Read more about real estate.
Possessing gold in the form of jewellery has its own concerns such as safety and high cost. Then theres the making charges, which typically range between 6-14 per cent of the cost of gold (and may go as high as 25 percent in case of special designs). For those who would want to buy gold coins, theres still an option.
Many banks sell gold coins now-a-days. An alternate way of owning gold is via paper gold. Investment in paper gold is more cost-effective and can be done through gold ETFs. Such investment (buying and selling) happens on a stock exchange (NSE or BSE) with gold as the underlying asset. Investing in Sovereign Gold Bonds is another option to own paper-gold. An investor can also invest via gold mutual funds. Read more about sovereign gold bonds.
RBI Taxable Bonds
Earlier, RBI used to issue 7.75% Savings (Taxable) Bonds as an investment option. However, the central bank has stopped issuing these bonds with effect from May 29, 2020. These bonds were launched by replacing the erstwhile 8% Savings (Taxable) Bonds 2003 with the 7.75 per cent Savings (Taxable) Bonds with effect from January 10, 2018. These bonds had tenure of 7 years.

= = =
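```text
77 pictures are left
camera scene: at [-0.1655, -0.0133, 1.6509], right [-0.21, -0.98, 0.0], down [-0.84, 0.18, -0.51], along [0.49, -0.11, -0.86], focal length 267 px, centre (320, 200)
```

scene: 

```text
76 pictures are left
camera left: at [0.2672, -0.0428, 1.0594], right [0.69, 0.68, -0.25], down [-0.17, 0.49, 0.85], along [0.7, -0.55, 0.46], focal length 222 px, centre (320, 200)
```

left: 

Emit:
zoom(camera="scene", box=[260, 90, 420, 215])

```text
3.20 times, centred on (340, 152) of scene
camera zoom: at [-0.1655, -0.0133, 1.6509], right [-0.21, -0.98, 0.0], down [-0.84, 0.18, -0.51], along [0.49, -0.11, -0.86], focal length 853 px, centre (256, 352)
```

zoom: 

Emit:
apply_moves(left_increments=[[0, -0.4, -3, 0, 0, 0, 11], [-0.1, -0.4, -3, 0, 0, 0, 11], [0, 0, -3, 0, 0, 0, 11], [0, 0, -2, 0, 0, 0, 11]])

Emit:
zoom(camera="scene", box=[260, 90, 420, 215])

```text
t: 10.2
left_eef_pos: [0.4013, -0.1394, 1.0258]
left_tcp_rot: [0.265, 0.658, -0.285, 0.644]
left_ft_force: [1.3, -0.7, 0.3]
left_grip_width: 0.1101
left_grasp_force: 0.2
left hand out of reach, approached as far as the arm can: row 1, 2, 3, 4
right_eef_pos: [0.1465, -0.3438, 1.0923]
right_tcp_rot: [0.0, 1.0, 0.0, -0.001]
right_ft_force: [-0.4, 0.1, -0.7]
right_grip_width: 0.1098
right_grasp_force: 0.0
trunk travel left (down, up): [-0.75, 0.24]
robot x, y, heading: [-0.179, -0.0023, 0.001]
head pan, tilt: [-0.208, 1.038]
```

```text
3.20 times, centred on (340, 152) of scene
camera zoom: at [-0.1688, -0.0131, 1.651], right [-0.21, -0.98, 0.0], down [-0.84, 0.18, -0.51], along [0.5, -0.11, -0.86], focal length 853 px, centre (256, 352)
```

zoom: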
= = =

The Central Bank with effect from July 1, 2020 has launched Floating Rate Savings Bond, 2020 (Taxable). The biggest difference between earlier 7.75% savings bonds and the newly launched floating rate bond is that the interest rate on the newly launched savings bond is subject to reset in every six months. In the 7.75% bonds, the interest rate was fixed for the entire duration of the investment. Currently, the bonds are offering interest rate of 7.15%. Read more about RBI floating rate bonds.
What you should do
Some of the above investments are fixed-income while others are financial market-linked. Fixed income and market-linked investments have a role to play in the process of wealth creation. Market-linked investments offer the potential of high returns but also carry high risks. Fixed income investments help in preserving the accumulated wealth so as to meet the desired goal. For long-term goals, it is important to make the best use of both worlds. Have a judicious mix of investments keeping risk, taxation and time horizon in mind.